Target 2020! My retirement goal - some advice please?

Hi there,

I was hoping for some advice from some people that already have their plans set out for retirement or investors with a clear set of plans!

I need some help making sure I know where I am going!

I think I need to provide some background, so please bare with me.

I am 31 & married with 2 kids. I fortunately have a high paying job and this enables my wife to be at home with the kids. We started investing in property a few years back (2007), and have put together a small portfolio. I have a goal that I have plucked form the air, and that is to retire on my 40th birthday, occuring in 2020. Hence the title of this post!

I am trying to calculate what else we need to do and what position we need to be in in order for us to retire with an income of around $75K per annum.

The current situation is as follows:

PPOR: Value 420K Owe $380K

Investment Properties (6): Value $1.4Mill Owe $1.2Mill

Superannuation (Combined): $70K​

Using some basic calculations*, in 2020 I think it will be more like:

PPOR: Value 800K Owe $240K

Investment Properties (6): Value $2.2Mill Owe $1.2Mill

Extra Cashflow after costs from rents on the above: $20K per annum

Superannuation (Combined): $240K

(*Some basic numbers I used to calculate this - I used a 5% average annual growth rate for capital growth & rents. I presumed I am keeping investment loans on Interest only.
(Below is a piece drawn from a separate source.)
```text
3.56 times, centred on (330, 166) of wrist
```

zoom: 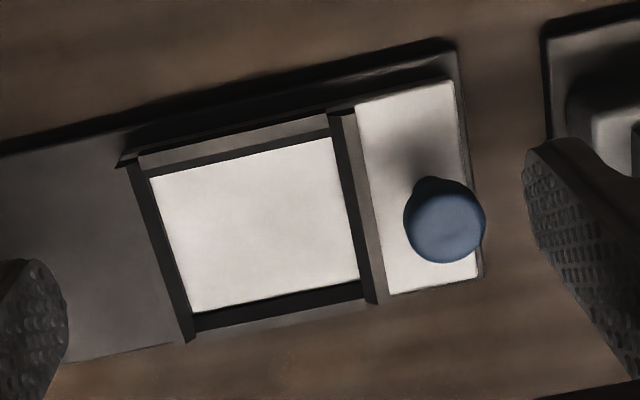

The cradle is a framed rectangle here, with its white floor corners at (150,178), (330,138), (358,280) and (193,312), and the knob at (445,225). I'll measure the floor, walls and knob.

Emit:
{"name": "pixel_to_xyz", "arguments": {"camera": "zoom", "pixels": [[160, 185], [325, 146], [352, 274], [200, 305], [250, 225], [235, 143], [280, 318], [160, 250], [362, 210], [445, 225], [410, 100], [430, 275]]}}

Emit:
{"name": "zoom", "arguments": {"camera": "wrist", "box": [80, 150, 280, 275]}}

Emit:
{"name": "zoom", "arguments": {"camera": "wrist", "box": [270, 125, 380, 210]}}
I allowed an average Interest rate of 7.47% over the period for the loans. I pay down PPOR with an extra 450 per month on top of P&I currently paid. I've also rounded everything down or up to be cautious).​

So using the rough calculations above, in 2020 I would have equity of 1.8Mill with cashflow of $22K per annum from rents.

My questions are:

1. Does the above 2020 projections seems somewhat plausible?

2. Would an asset base this size be ok for a sustainable retirement? I have used some calculators and spreadsheets online and it seems ok?

3. Any advice or ideas on other thing I can do over the period to shore all of this up? Should I look to add more property as LVR allows?

I am aware that if the above doesn't happen - I just keep working. But worth a shot I think at having such a goal!

Thanks for taking the time to review!

Chasing.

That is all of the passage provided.